[Selection]
--- begin ---

India is one of the largest economies in the world. It is the most favorable market for investment purposes in the coming 20 years. Doing business in India was considered as a complex process, however, a significant change in the investment policies can be seen as India has recently jumped 14 places in the year's Global Ease of Doing Business rankings published by the World Bank India has also secured a place among the top 10 improvers for the third consecutive year for ease of doing business.1

This note is a brief overview of the routes through which a foreign investor can do business in India or invest in India, sets out briefly the manner and do's and don'ts of doing business in India and various legal underpinnings which an investor should consider in order to take an informed decision to do business in India.

--- end ---

[Aim of the task] Supply the part of the selection that comes after its last sentence.

[Recorded information]
--- begin ---

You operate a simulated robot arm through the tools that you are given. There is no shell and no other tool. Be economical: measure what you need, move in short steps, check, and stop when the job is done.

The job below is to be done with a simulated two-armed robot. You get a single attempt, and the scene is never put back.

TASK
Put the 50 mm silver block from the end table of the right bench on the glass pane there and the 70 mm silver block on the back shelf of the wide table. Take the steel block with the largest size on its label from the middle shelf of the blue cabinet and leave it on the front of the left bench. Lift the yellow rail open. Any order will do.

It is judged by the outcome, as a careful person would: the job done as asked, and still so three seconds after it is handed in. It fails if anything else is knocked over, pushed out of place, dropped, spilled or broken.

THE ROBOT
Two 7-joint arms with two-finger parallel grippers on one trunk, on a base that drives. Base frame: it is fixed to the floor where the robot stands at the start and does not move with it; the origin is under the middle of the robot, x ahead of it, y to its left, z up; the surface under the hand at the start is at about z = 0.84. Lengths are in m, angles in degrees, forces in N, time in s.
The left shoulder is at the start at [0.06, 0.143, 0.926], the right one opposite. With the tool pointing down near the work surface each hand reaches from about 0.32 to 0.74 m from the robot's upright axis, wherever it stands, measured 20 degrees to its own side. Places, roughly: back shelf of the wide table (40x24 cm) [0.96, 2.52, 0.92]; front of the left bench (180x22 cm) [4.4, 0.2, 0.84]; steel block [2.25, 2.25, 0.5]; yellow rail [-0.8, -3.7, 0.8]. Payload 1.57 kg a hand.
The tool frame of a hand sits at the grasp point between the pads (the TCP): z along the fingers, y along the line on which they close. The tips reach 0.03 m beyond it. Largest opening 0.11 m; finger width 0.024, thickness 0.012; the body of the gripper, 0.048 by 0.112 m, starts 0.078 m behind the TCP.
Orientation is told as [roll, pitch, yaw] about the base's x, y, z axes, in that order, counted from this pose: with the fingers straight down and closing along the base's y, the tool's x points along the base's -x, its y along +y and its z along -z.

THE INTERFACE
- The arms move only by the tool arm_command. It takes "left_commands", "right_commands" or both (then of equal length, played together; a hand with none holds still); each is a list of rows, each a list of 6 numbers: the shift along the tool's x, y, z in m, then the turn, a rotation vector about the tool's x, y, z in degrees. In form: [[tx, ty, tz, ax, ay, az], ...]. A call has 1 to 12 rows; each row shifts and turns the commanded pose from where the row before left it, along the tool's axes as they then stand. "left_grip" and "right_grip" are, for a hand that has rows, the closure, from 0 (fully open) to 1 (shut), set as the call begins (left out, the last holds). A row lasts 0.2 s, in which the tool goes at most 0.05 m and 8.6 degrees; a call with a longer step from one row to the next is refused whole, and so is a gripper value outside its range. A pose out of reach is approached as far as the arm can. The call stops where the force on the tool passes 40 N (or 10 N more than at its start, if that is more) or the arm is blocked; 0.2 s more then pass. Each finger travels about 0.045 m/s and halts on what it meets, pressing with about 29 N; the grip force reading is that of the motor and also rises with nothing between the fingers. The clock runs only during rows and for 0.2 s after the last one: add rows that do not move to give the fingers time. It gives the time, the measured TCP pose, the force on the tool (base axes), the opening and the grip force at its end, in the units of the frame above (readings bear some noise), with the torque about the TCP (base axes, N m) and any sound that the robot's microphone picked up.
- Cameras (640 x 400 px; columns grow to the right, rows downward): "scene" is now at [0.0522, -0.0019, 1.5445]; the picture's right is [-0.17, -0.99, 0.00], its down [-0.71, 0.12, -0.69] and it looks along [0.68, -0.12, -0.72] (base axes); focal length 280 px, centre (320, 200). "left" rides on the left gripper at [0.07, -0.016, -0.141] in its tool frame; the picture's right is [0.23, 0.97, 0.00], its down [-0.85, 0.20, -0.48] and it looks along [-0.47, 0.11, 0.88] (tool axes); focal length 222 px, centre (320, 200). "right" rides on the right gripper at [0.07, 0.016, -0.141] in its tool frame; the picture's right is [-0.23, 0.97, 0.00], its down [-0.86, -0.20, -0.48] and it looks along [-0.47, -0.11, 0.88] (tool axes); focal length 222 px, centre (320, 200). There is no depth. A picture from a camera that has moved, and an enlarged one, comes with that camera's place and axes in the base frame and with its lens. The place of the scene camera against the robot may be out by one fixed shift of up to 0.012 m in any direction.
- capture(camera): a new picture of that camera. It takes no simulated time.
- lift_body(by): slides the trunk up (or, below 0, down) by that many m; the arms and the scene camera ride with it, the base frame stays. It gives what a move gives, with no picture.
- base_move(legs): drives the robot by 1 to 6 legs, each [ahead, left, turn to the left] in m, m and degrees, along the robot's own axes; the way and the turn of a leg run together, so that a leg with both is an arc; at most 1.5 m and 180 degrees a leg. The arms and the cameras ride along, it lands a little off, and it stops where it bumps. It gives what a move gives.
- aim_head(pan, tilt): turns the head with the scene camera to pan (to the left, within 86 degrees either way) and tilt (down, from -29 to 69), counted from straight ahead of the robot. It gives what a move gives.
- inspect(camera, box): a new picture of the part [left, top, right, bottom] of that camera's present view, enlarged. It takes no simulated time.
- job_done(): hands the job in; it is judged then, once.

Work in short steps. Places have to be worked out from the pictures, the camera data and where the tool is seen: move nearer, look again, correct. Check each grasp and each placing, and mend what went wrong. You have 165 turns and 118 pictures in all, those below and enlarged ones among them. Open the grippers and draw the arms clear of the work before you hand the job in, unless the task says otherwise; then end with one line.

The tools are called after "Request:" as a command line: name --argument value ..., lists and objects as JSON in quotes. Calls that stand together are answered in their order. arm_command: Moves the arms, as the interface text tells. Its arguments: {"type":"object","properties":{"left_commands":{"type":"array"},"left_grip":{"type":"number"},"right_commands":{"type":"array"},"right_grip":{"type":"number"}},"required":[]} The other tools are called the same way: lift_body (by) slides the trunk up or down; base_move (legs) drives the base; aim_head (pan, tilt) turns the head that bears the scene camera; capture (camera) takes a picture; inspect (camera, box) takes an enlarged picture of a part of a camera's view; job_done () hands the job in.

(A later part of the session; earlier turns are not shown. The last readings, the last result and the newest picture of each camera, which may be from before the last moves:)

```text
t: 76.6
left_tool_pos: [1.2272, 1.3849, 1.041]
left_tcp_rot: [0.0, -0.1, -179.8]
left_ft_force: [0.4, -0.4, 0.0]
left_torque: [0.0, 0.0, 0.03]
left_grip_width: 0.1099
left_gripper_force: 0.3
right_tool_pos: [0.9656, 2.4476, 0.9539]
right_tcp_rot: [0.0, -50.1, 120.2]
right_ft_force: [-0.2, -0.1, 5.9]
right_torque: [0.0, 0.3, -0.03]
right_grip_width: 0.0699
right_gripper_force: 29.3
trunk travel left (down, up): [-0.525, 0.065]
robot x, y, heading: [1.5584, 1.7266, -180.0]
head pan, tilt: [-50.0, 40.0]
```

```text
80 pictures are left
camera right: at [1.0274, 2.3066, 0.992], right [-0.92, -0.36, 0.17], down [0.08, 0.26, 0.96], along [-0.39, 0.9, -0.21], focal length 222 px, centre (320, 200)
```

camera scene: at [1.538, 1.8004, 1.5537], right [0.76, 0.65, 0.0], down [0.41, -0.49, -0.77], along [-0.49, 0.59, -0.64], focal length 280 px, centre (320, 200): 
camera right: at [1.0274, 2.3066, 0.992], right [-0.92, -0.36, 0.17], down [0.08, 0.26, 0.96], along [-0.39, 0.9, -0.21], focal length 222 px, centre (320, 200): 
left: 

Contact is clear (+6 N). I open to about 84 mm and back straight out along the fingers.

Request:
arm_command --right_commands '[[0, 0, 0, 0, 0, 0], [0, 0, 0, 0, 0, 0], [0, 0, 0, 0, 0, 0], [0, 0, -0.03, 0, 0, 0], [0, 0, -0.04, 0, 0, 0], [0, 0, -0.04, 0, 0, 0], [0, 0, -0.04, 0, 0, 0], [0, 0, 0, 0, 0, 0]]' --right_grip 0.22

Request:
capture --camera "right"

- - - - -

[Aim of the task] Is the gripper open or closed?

--- end ---

[Exercise output]
Entry Routes

In India, investment made by a foreign investor is mainly governed by the Foreign Direct Investment Policy ("FDI Policy") issued by the Department of Industrial Policy and Promotion ("DIPP"), Ministry of Commerce and Industry, Government of India (as amended from time to time). The FDI Policy sets out the conditions, procedures and reporting requirement of a foreign investment. The FDI Policy is revised periodically either by way of amendments or annual restatement.

In addition to the FDI Policy, a foreign investor is also required to consider and ensure compliance of various regulations issued by the Reserve Bank of India ("RBI"), the regulatory authority empowered to make regulations under the Foreign Exchange Management Act, 1999 ("FEMA"), the primary exchange control law of India.

Who can invest?

The following defined classes of foreigners/ foreign entities may invest in India: (i) a non-resident entity or a non-resident individual; (ii) foreign institutional investor2; (iii) foreign portfolio investor3; (iv) a foreign venture capital investor4; (v) Non-Resident Indian ("NRI")5.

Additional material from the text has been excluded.